How To Make A Google AdWords Trademark Complaint
As stated in the Google AdWords Help Center: “If you are a trademark owner (or represent a trademark owner) and have an objection to an ad text’s use of a term corresponding to your trademark, please fill out [the Google] trademark complaint form… [Google will then] investigate the use of the trademark in ad text. [They] will not disable keywords in response to a trademark complaint. Furthermore, [its] investigation will only affect ads served on or by Google. If [Google’s] investigation finds that the advertiser is using the trademark in ad text, [it] will require the advertiser to remove the trademark and [it will] prevent them from using it in ad text in the future.”
To file a Google AdWords trademark complaint online, simply fill out the trademark complaint form and hit “Submit”. If you haven’t already registered your hotel as a trademark, then do that first. When doing so, remember that it is essential to trademark both the hotel and city names to ensure that it is your specific hotel you are trademarking.
To register your trademark in the UK, contact the Intellectual Property Office on the Gov.uk website and just fill in your details. It costs only £100 to get a report telling you if your application meets the eligibility rules, then a further £100 to go ahead with the registration. Completion of this process will give you protection in the UK and subsequently prevent others from bidding on your keywords on the UK search engine pages such as google.co.uk, but will not cover potential customers who might be searching from the EU.
Beware of scams
Warning! Once you have applied for your trademark, your application becomes public knowledge. Some scam companies will send you letters asking you to pay an invoice which is related to your trademark application. They may look official, and some may even carry logos related to the application process or even to your hotel, but they are fake. The bank account is likely to be somewhere in the European Union or Switzerland and not the same account as you have already paid your fee into. DO NOT pay any of these invoices.

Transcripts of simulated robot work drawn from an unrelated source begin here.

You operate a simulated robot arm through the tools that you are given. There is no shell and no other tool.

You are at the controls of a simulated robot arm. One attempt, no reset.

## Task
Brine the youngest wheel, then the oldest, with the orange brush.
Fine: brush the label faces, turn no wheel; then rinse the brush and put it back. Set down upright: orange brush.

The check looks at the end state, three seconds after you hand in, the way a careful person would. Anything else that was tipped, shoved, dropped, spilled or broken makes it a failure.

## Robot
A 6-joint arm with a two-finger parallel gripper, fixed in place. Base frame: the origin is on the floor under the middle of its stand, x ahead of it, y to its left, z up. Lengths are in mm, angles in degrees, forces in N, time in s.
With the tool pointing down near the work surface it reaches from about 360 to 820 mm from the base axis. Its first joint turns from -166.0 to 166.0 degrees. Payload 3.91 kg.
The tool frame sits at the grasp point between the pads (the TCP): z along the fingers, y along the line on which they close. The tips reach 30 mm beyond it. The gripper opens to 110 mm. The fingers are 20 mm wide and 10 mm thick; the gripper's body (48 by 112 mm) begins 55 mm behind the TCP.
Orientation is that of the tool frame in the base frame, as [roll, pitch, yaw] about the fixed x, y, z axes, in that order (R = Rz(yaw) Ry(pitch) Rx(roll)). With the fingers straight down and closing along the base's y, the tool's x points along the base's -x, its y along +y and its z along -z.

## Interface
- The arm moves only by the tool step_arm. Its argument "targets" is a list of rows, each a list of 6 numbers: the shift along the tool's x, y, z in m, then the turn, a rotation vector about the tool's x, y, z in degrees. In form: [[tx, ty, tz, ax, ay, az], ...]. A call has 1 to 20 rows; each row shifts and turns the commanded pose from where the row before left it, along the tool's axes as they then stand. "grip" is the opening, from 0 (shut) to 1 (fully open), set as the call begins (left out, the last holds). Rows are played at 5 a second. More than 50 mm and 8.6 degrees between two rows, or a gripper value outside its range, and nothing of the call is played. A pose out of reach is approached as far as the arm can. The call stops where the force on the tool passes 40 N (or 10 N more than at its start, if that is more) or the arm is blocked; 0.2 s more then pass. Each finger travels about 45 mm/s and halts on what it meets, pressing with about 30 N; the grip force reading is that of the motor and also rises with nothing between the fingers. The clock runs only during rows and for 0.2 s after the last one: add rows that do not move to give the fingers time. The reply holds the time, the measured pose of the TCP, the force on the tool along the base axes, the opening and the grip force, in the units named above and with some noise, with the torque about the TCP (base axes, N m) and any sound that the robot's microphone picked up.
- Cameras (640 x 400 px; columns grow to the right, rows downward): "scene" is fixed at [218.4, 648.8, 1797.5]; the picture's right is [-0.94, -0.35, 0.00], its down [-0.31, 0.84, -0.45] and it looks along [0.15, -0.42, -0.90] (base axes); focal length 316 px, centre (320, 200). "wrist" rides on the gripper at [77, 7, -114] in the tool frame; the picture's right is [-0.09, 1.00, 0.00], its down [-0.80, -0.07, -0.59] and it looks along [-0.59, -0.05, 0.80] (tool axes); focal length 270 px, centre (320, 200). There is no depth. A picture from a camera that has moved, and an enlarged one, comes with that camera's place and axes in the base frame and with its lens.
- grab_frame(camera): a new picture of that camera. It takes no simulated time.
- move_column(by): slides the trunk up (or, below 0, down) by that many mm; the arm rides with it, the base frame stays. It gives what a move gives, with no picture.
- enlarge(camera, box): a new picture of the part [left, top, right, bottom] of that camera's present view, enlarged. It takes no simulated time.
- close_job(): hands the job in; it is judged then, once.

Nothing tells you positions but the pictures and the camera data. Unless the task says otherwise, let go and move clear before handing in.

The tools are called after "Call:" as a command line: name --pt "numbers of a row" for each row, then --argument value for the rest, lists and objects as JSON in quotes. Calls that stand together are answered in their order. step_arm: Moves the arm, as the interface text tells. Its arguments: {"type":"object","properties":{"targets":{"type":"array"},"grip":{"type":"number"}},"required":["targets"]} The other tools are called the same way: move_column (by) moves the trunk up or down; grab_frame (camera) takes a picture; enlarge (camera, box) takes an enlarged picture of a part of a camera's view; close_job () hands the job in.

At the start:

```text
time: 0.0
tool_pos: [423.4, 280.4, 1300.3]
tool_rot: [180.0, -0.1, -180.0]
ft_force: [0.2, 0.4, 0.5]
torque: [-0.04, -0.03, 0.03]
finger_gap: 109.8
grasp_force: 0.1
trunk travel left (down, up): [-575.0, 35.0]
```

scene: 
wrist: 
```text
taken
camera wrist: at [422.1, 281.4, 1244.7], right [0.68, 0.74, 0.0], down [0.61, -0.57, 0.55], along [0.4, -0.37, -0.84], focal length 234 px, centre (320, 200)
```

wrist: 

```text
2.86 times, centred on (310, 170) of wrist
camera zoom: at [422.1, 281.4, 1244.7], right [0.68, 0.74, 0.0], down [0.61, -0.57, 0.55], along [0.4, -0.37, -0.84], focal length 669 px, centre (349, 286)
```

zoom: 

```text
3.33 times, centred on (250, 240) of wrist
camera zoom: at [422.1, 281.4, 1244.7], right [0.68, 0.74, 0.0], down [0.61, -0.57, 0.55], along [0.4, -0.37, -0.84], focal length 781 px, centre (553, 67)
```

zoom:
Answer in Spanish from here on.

Check out Andrew Minato’s blog post on this topic, which discusses trademark scams in more detail.
Once you have your trademark in place and you have applied to the search engines for protection, then it is still important to keep on top of your search status. Even though Google has automatic systems in place to check that your trademark isn’t being inappropriately used, some violations will still slip through. If you see any companies infringing on your trademark, then let Google know immediately.
Remember, if someone wants to find your property using a search engine, then they should always see your website first.